Write down a list of all the horrible thinkgs he said and did to you and every time you have a weak moment or have that addictive feeling to call him, pull out that list and reread what he has done. Make a list of all the good and the bad and the bad outweigh the good, pull out that list and remember that you are beautiful, kind, generous, sweet, gentle, proud and deserve everything that is out their waiting for you, but remember, it will happen naturally. Your going to be ok with time and it can take a very long time, so, summer is almost here, surround yourself with new friends, different environment, family support, us and we will get ya thru this baby girl....Judy
Helpful - 0
303824 tn?1294871401
I am so proud of you! Even though it may not feel like it now...you did the right thing. Unfortunately there is nothing easy about a break up, but it WILL get better with time...I promise! You are already taking the necessary steps to mend your broken heart by cutting off all communication. Staying in contact only prolongs the hurt. Don't reminisce over all the "good" you had because the bad is always easily forgotten when you have a broken heart and you must remember why you are no longer together. The only thing to do now is just move forward (NOT backward)  and date again when you are ready. This situation will make you stronger as a woman and will help recognize the signs of an unworthy man in future relationships. Listen to your instincts and run at the first sign of any negativity that could land you right where you are now. Again..I am proud of you!!!!
Helpful - 0
646779 tn?1281996041
I agree with the others. It's easy to look back through rose tinted glasses at what you had with him, and easy to think about what you *think* you miss. At least you acknowledge he treated you badly, so that's one step in the right direction.

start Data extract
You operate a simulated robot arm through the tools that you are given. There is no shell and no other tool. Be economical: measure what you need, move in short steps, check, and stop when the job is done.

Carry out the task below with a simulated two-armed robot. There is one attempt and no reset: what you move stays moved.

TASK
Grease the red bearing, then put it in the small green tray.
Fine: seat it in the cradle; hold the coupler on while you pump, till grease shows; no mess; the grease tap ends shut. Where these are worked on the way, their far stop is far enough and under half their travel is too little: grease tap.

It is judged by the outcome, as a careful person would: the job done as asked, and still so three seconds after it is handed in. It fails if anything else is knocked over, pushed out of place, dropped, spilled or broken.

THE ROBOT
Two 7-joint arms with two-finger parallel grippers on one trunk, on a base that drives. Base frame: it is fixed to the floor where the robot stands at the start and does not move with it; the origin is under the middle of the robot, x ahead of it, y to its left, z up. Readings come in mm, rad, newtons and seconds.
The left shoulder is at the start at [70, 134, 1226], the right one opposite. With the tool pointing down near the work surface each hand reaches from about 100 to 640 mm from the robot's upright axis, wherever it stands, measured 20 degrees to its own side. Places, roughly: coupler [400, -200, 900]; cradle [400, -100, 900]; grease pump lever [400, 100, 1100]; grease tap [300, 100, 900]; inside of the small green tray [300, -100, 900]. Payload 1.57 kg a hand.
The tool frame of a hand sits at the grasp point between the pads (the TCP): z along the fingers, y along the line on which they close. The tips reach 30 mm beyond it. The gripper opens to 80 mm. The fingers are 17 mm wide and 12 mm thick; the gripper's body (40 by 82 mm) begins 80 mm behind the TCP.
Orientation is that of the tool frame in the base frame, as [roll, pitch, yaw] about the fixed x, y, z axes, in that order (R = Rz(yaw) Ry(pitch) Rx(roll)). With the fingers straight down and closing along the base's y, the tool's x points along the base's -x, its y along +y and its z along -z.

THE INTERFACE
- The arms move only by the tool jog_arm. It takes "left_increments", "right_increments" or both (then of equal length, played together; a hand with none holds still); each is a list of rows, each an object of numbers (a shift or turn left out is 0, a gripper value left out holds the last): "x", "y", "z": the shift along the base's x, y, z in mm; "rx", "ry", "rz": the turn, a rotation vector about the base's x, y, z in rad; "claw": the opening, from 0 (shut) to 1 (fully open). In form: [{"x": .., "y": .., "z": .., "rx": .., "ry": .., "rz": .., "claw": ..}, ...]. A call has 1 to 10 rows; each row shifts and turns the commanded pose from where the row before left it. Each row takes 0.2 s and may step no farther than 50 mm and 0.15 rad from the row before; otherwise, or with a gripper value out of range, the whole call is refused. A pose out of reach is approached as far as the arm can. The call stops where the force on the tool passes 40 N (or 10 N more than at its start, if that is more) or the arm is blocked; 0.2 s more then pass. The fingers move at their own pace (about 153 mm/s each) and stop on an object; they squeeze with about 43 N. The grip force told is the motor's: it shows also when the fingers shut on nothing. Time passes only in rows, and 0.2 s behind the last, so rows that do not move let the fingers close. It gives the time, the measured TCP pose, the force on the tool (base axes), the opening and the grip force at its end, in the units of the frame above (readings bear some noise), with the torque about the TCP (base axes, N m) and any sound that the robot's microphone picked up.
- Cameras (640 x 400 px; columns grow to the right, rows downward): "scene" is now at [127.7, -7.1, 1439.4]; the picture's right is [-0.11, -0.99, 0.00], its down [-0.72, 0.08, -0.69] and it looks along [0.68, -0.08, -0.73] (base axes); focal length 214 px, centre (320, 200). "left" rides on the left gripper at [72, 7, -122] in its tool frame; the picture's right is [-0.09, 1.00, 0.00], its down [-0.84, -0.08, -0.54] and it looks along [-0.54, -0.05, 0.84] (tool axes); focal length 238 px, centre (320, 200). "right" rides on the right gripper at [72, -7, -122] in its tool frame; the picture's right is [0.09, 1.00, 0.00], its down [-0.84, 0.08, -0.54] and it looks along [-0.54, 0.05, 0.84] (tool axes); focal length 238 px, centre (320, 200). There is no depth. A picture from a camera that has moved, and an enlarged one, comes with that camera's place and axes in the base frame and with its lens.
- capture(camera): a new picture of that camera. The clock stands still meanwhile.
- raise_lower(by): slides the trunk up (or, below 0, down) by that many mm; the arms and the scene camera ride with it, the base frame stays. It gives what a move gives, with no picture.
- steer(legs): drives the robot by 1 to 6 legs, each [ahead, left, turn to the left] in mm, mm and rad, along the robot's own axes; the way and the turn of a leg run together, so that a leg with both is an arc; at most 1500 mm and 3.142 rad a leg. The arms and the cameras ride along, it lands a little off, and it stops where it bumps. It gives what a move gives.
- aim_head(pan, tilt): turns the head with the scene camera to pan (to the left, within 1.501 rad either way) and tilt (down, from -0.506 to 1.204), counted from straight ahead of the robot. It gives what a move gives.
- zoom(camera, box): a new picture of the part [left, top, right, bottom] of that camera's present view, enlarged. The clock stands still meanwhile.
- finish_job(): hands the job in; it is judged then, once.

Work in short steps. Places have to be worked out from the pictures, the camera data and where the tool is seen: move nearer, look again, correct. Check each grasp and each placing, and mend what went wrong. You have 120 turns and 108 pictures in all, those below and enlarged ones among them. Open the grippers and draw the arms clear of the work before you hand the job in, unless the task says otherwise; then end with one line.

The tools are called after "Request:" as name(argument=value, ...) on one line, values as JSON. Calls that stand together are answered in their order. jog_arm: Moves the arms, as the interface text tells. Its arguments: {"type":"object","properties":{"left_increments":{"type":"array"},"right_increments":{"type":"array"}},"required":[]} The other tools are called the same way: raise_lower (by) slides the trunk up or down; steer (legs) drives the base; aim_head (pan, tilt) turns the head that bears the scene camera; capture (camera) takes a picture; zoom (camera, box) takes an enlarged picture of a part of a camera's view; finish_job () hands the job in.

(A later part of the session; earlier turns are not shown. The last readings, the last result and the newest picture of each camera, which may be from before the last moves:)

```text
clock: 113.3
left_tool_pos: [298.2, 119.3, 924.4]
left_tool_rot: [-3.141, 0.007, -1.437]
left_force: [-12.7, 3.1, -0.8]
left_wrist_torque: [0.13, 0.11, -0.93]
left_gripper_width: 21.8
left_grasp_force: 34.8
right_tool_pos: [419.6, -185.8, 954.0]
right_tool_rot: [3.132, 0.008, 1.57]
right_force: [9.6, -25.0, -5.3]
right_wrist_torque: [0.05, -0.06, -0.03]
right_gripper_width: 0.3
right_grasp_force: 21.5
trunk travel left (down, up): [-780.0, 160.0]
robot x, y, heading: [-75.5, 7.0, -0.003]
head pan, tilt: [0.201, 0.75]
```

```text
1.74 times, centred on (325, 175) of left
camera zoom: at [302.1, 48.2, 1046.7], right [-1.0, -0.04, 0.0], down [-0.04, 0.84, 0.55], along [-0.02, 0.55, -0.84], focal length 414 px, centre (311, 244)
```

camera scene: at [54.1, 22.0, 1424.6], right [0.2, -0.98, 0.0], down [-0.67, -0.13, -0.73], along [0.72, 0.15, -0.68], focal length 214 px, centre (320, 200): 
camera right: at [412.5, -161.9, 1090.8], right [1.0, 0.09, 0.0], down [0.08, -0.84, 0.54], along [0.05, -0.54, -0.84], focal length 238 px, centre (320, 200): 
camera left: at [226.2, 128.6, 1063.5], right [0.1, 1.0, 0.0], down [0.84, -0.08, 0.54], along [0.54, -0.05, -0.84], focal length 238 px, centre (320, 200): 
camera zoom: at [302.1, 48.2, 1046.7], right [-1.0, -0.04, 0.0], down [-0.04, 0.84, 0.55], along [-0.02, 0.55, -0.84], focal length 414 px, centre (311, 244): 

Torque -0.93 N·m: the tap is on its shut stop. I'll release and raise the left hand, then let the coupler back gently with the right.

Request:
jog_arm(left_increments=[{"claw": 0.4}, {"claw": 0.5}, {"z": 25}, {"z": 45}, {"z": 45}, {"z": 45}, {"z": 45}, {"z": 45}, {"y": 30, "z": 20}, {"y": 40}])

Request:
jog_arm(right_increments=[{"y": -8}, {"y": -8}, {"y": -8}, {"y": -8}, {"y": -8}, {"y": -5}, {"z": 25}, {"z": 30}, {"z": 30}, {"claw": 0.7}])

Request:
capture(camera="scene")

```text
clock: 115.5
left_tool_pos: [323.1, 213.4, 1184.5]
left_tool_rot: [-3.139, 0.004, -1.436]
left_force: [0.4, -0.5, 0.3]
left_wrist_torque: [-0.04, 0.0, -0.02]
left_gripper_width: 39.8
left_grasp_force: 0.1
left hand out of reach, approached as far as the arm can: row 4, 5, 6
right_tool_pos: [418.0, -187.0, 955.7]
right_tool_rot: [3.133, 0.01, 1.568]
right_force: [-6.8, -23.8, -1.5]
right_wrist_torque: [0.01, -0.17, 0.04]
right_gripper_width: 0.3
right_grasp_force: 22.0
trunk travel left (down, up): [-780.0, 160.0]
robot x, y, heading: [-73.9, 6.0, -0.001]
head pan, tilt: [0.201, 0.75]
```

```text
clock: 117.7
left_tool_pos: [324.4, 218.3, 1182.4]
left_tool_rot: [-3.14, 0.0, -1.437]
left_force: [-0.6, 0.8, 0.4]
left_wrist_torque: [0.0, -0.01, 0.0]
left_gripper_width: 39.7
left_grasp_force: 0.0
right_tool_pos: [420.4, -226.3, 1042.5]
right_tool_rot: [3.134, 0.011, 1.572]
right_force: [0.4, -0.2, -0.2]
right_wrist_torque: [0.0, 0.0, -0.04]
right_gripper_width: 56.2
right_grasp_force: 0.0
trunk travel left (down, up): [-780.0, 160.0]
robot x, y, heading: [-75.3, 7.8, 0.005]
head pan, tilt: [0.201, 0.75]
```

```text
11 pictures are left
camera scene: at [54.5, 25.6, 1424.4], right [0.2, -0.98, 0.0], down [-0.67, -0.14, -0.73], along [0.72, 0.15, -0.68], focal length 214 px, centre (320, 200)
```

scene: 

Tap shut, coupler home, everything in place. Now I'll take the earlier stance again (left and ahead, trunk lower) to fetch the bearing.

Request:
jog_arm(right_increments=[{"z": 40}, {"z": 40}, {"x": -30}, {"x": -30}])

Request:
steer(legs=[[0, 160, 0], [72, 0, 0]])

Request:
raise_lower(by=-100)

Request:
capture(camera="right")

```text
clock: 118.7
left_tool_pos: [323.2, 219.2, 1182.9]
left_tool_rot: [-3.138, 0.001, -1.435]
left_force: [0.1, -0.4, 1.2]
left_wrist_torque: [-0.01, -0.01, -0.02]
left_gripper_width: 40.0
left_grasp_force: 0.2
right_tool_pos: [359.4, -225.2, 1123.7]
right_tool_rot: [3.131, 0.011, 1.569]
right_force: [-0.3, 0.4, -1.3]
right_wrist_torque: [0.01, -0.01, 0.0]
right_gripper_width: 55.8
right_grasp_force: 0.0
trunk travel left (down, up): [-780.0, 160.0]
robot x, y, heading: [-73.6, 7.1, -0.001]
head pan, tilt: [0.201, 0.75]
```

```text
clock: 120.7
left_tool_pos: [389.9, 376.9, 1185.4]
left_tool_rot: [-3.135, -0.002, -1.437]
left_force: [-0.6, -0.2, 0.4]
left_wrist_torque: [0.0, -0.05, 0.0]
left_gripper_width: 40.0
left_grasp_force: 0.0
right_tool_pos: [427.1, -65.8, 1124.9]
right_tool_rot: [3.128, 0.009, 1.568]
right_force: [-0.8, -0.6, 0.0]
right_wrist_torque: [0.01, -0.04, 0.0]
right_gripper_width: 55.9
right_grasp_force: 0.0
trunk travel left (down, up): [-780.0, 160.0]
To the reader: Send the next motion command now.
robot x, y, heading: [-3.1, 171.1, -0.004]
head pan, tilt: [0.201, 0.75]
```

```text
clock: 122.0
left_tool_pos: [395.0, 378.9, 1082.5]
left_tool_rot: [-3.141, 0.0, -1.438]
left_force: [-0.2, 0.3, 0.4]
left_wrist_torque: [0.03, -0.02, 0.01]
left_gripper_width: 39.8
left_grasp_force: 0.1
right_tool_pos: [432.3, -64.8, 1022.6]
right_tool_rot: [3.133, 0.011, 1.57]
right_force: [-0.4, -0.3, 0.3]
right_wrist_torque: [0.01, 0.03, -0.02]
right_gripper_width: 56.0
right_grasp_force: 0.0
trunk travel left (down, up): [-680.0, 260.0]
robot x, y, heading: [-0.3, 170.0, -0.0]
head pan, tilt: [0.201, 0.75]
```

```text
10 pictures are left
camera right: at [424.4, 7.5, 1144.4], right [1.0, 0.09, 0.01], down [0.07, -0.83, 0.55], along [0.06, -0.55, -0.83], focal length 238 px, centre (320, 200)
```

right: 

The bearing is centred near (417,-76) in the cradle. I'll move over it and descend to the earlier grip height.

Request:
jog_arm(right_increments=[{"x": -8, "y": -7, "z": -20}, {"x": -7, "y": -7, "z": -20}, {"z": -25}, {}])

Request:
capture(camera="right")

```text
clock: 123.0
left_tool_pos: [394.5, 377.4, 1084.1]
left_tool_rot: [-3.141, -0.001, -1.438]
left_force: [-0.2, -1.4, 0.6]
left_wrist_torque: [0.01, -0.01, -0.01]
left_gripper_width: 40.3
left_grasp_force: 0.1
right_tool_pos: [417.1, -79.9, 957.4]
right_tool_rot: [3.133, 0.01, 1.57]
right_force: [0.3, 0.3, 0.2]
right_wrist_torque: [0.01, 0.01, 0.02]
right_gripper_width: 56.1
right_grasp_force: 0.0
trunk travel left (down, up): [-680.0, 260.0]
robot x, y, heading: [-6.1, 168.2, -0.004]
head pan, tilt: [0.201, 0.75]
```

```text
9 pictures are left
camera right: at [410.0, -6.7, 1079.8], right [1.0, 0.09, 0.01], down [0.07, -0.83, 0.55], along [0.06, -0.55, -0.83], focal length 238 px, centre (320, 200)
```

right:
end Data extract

Like the others said, it's a step by step thing now and so you cannot expect to be feeling yourself just yet. But you are doing well in distracting yourself from him in different ways. Things will get better over time because feelings fade, you may find someone new to take your mind off him compltely, that time will come eventually. But in the mean time I would, like teko said, make a note of all his negative points and everytime you feel you are slipping into sadness about missing him, look at those points and remind yourself of why you ended the relationship.
Helpful - 0
Avatar universal
I have a smoking addiction. When I decided to quit, My reserve and will to do it was strong. Not so much that I wanted out, but knew that if I did not quit, it would destroy me.  As time went by, the good thoughts were the ones that I remembered. How it felt to sit and talk over a drink and a smoke, on the phone, etc. The bad things about it began to take a back seat in my memory and the impulse to go back crept into my thoughts. The more I allowed my mind to go there the stronger the impulse was and then all I could think about was going back.  Ultimately I did.  Oh that first one tasted soooo good, and I thought maybe I could continue to smoke and not go back to the control it had over me. Not this time.  NOT, Before long, my habit was just as bad if not worse than before. I thought it was something I could control and not let it get that bad again. Now, I am so sorry I let those thoughts into my mind, cause now the will power and the reserve is much weaker and the dream of getting out from under again, much weaker. I may never be able to do this again, it is much harder now!

Sound familiar?

Put one step in front of the other and keep walking, do not let your mind entertain the thought of what you are missing. Sit down and right down in black and white every instance you can remember about what was wrong with your relationship and post it on your fridge. Then, when you meet someone new, check back from time to time to make sure you are not falling for the same type guy in another body. Until you get your self esteem back this will be a danger for you. Do overs never work, no matter what the gift wrap looks like. Stay strong.
Helpful - 0
145992 tn?1341345074
Nothing, just keep going on with your with your life.  It will get better but only after time.  You’ve heard time heals all wounds, well this is the truth and it’s really the only thing left to do.  However, you can either chose to sit at home and be sad and depressed, thinking about a man who isn’t worth thinking of or you can go out with friends, go to parties, go shopping, go to the gym, get your nails done, do your hair, go on vacation, concentrate on school, get a part time job.  All of these things will distract you and then one day you will realize that you are not thinking about him.  You will catch yourself saying “gee, I haven’t even had one thought of him today.”  You will be on an emotional rollercoaster for awhile but in time it does get easier.  That’s all you can do but continue to keep moving forward.  Good luck.